And, when it’s played as well as it was by CSO that appeal certainly doubles. The musically-satisfied audience bubbled away excitedly about the marvellous evening of entertainment as they filed out from Llewellyn Hall.
Strict percussion then solid brass set the rhythmic pattern for Aaron Copland’s “Fanfare”, which heralded a French composer dominated program, selected as a celebration of the 100th anniversary year of the death of Claude Debussy. It was his “Rhapsody for Alto saxophone and Orchestra” which ushered in Nick Russoniello, a wonderfully gifted young Australian player.
Well dynamically controlled strings created a terrific atmosphere as Nick then charmed with a rich, clean tone which rode easily over the orchestra. The mood was quite sultry as the saxophone danced in quite a Spanish style backed by absolutely accurate oboe and flute playing and delicate, precise interplay with the entire orchestra.
The Milhaud “Scaramouche: Suite for saxophone and orchestra” was more zestful than sultry with folk song, lyrical sentimentality and a samba represented in its three movements. It allowed Russoniello an opportunity to display his astounding technical dexterity and his fine dynamic contrast and control.
It was exciting!
Unusually for the concert soloist, Russoniello then took a place within the orchestra to play one of the saxophone parts in Ravel’s “Bolero”. Whilst audiences absolutely love its relentless rhythm and ever so slow build in intensity, orchestras, traditionally, don’t really enjoy playing the piece.
That was not at all evident on this occasion. I have never heard such a wonderfully controlled start to the work. Percussionist Veronica Bailey commenced the snare drum pattern, which endures throughout, with the softest sound imaginable. It was hardly audible and just perfect as gradually all join in with the simple melody and musical tension builds to an explosive ending. All individual solos were played particularly well and intonation throughout was absolutely spot on.

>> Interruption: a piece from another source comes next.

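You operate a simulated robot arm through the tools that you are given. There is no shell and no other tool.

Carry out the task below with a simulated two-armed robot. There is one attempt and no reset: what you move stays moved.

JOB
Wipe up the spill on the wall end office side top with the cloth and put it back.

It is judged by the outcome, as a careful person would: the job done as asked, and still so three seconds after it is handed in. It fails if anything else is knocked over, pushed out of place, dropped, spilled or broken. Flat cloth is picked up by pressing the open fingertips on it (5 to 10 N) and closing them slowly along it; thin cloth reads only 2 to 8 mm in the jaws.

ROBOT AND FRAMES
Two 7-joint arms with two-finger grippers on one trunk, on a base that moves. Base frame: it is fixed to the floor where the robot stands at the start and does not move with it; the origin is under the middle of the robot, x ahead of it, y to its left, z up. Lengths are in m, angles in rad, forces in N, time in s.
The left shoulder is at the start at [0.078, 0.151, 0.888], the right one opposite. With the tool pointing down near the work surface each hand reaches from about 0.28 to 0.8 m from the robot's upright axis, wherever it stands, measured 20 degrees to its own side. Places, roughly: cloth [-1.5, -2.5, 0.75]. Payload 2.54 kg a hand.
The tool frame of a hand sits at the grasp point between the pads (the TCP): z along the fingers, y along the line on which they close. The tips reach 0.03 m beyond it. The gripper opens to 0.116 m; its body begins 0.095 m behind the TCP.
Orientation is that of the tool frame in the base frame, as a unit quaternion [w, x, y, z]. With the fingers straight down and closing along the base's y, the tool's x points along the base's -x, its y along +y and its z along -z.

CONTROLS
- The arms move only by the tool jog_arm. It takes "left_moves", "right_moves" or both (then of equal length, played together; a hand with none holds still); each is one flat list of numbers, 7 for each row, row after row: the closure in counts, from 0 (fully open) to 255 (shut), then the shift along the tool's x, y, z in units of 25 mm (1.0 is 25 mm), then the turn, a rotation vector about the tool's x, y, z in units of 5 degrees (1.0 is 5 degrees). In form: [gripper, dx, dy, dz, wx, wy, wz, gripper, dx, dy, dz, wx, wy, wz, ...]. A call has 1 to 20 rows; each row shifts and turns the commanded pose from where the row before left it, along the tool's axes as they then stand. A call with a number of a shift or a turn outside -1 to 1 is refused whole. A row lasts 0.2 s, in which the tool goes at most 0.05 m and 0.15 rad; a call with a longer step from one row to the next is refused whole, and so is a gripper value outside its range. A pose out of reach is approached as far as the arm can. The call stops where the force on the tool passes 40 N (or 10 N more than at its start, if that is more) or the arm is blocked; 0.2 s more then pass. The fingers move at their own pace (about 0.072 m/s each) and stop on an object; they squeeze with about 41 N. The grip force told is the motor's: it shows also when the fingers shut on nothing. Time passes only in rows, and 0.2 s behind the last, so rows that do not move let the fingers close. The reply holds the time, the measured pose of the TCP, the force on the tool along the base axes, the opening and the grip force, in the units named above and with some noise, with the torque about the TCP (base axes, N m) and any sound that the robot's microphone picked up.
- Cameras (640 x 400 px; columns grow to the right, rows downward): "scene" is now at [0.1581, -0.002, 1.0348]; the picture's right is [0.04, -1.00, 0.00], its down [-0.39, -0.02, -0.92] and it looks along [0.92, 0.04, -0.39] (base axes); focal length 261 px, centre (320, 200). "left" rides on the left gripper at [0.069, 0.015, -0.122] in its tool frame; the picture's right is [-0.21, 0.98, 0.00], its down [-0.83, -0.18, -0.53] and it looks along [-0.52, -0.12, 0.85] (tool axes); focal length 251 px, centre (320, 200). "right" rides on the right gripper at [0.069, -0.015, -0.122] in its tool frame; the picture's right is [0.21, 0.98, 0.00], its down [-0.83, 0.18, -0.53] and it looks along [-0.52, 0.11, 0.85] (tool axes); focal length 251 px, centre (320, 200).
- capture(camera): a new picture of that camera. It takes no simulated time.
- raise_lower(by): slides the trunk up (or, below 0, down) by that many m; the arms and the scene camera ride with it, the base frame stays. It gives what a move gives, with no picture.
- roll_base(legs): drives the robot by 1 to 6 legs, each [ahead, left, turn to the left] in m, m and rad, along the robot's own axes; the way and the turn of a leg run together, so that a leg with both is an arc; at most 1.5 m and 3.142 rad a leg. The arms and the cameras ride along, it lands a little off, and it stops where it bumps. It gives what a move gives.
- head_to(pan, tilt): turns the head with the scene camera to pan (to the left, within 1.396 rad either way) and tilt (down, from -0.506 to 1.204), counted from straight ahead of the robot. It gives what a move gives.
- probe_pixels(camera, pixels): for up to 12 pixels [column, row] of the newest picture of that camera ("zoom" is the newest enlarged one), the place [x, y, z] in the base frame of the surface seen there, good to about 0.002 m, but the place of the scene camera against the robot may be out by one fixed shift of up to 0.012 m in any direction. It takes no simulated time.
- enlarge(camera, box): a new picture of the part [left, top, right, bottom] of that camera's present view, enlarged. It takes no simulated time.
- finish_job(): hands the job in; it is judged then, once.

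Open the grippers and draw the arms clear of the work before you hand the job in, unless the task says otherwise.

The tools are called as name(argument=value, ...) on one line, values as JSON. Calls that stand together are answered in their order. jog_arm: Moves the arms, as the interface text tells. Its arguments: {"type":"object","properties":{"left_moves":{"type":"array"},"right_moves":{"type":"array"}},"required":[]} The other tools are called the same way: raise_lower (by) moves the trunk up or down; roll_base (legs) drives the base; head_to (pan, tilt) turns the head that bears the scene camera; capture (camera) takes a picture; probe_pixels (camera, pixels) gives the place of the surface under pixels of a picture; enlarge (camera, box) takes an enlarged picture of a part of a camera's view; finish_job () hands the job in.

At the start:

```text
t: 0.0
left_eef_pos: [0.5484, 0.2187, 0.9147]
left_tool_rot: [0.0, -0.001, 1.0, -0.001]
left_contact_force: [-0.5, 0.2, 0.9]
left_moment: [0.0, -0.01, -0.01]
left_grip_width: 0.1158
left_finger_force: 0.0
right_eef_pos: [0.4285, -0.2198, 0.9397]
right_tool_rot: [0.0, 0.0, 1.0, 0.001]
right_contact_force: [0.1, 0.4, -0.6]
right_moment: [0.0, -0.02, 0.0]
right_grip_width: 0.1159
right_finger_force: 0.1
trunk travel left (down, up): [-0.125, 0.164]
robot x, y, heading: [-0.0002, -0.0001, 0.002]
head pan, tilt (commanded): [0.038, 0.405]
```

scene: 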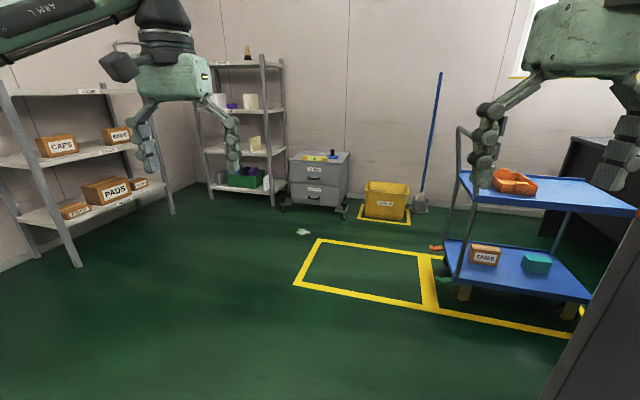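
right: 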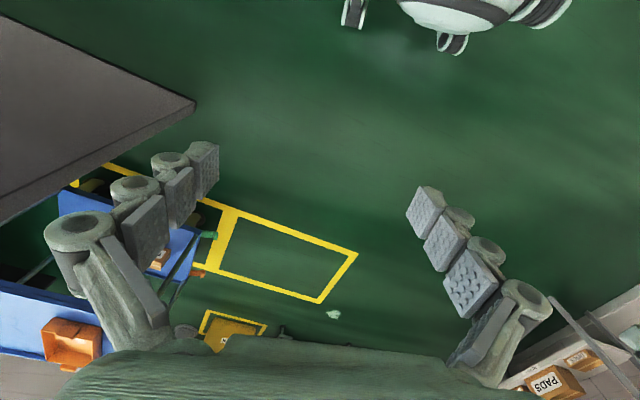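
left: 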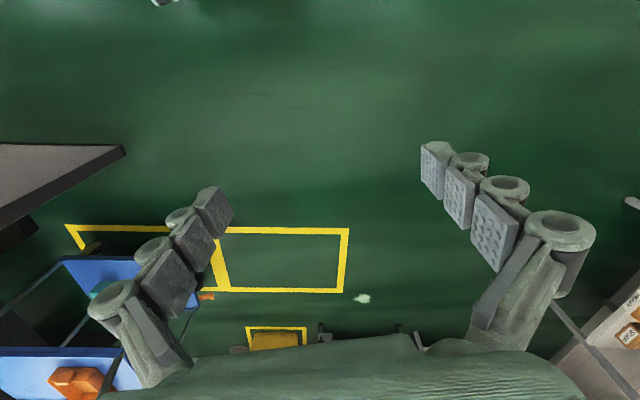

Tight and disciplined string playing was again responsible for creation of appropriate atmosphere to commence the Berlioz “Symphonie fantastique”. The gentle and delicate opening is very exposed but every entry was played with total confidence and competence. This symphony is more about expressing emotions rather than painting pictures but it was quite impossible not to imagine being at a grand ball as the bright, happy waltz swirled about with delightful cohesion.
The slow and quite spooky “In the Fields” movement features a duet between cor anglais and oboe but, unusually, the oboe plays from off-stage. In its creation of the rural setting the sound of the double reed instruments was hauntingly eerie. “March to the Scaffold” was exact, triumphant and well controlled by conductor Nicholas Milton as he guided his 75 players through this work of quite epic proportions.
The sustained applause at concerts end certainly summed up the evening – fantastique!